Numbers don’t lie, however much people may wish to recalibrate them by spinning a new narrative as to their cause. The situation is so bad that even black police officers fear white cops. At some point, you just have to look at this, and realize that something other than threatening coups, or arguing for total submission of the populace – or at least the black portion of it – something must be done.
Gideon once posted a dialog which points out why,
William Roper: So, now you give the Devil the benefit of law!
Sir Thomas More: Yes! What would you do? Cut a great road through the law to get after the Devil?
William Roper: Yes, I’d cut down every law in England to do that!
Sir Thomas More: Oh? And when the last law was down, and the Devil turned ’round on you, where would you hide, Roper, the laws all being flat? This country is planted thick with laws, from coast to coast, Man’s laws, not God’s! And if you cut them down, and you’re just the man to do it, do you really think you could stand upright in the winds that would blow then? Yes, I’d give the Devil benefit of law, for my own safety’s sake!

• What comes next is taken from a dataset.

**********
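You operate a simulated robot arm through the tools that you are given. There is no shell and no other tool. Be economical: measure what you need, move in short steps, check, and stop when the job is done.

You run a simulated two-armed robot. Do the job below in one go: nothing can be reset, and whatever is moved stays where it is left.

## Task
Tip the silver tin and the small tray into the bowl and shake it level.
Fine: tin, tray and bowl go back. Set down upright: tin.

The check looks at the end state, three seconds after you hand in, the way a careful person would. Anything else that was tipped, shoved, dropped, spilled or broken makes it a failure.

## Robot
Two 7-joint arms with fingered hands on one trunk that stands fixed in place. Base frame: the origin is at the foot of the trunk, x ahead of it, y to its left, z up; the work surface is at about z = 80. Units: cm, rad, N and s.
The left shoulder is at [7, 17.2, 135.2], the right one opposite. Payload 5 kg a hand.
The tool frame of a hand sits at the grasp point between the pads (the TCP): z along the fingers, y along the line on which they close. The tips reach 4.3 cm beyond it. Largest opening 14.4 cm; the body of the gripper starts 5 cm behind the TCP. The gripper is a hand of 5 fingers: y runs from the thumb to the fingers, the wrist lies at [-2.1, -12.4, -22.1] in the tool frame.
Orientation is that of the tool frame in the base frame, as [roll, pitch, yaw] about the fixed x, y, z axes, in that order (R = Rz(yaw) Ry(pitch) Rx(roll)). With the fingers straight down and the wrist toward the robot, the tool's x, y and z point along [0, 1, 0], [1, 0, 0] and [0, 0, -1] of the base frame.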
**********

I’ve said on many occasions that the reason the police cannot be above the law, and cannot be allowed to annoy, arrest, beat, and kill people without benefit of trial, is because in that kind of world, there really is no law. The law applies to all of us, or it ends up applying to none of us. As any significant study of history would show, “we, the People,” will only tolerate such injustices for so long.
After that comes chaos. It’s not just “good cops,” or even “bad cops,” who are at risk. Our failure to return to a rule of law, rather than a rule at the whim of individual police officers, is sooner-or-later detrimental to every individual.
Rock-a-bye baby, on the treetop,
When the wind blows, the cradle will rock,
When the bough breaks, the cradle will fall,
And down will come baby, cradle and all.